What you should do: Show the exact text of the text passage starting from "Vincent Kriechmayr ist" and stopping at the end of "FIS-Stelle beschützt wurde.".

Text passage:
%%

Vincent Kriechmayr ist der Mann, der den 92. Lauberhornrennen seinen Stempel aufgedrückt hat.
Die Affäre um die verspätete Anreise nach Wengen aus der Corona-Quarantäne gipfelte am Samstag in seinem Sieg beim Abfahrtsklassiker. Dass er Beat Feuz auf den zweiten Platz verwies und Marco Odermatt "nur" Vierter war, schmeckte vielen Schweizern nicht. So wurde darüber diskutiert, ob der Oberösterreicher ausgeruht einen Vorteil hatte - oder von oberster FIS-Stelle beschützt wurde.

%%

Dataset extract:
%%

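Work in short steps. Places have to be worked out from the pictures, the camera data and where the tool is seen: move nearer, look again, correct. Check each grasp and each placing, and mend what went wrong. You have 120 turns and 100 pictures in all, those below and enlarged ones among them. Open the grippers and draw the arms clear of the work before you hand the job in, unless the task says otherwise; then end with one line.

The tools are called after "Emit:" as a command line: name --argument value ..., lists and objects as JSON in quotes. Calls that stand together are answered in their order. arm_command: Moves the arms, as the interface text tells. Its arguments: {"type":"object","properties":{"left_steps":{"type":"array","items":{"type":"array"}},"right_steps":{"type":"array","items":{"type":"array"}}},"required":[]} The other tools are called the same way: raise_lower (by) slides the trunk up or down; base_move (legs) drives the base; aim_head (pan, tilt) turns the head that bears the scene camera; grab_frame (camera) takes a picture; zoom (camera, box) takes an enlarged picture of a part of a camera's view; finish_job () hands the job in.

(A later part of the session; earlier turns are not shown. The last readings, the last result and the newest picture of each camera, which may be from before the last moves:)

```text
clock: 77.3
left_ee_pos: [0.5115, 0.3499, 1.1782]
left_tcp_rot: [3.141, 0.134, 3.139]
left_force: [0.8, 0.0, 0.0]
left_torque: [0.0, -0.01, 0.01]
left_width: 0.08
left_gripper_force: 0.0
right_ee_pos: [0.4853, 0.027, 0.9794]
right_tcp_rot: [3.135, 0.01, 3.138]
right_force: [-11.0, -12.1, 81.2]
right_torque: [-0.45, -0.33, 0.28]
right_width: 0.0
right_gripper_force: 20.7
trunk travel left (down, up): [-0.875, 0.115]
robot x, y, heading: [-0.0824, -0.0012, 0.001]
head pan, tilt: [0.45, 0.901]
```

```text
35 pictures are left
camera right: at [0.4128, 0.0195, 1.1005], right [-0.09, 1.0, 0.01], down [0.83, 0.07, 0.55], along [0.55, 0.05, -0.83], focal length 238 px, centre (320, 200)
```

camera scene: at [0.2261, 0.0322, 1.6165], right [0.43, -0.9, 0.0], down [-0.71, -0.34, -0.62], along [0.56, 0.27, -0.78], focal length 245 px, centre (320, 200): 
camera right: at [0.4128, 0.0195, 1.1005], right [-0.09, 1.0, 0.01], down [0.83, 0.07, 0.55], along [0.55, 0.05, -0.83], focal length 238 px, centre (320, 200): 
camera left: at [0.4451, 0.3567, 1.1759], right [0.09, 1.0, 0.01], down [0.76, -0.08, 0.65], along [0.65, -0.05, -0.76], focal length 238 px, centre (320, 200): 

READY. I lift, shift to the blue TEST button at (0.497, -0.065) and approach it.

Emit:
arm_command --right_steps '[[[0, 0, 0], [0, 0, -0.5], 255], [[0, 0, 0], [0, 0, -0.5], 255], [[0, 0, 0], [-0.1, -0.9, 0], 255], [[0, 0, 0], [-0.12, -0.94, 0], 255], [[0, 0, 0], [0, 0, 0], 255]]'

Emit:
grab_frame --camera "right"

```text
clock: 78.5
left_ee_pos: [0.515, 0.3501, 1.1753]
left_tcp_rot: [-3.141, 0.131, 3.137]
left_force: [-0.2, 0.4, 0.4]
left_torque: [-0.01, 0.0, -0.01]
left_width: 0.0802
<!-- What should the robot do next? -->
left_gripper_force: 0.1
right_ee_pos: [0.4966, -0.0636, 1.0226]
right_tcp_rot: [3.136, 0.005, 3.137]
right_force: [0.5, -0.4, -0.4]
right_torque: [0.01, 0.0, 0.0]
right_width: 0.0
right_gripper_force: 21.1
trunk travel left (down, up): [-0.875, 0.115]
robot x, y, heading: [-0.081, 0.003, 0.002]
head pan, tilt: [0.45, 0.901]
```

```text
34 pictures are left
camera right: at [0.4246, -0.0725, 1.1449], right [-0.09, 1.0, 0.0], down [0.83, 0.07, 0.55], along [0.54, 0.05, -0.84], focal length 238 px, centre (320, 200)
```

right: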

%%

Output of the exercise:
Vincent Kriechmayr ist der Mann, der den 92. Lauberhornrennen seinen Stempel aufgedrückt hat.
Die Affäre um die verspätete Anreise nach Wengen aus der Corona-Quarantäne gipfelte am Samstag in seinem Sieg beim Abfahrtsklassiker. Dass er Beat Feuz auf den zweiten Platz verwies und Marco Odermatt "nur" Vierter war, schmeckte vielen Schweizern nicht. So wurde darüber diskutiert, ob der Oberösterreicher ausgeruht einen Vorteil hatte - oder von oberster FIS-Stelle beschützt wurde.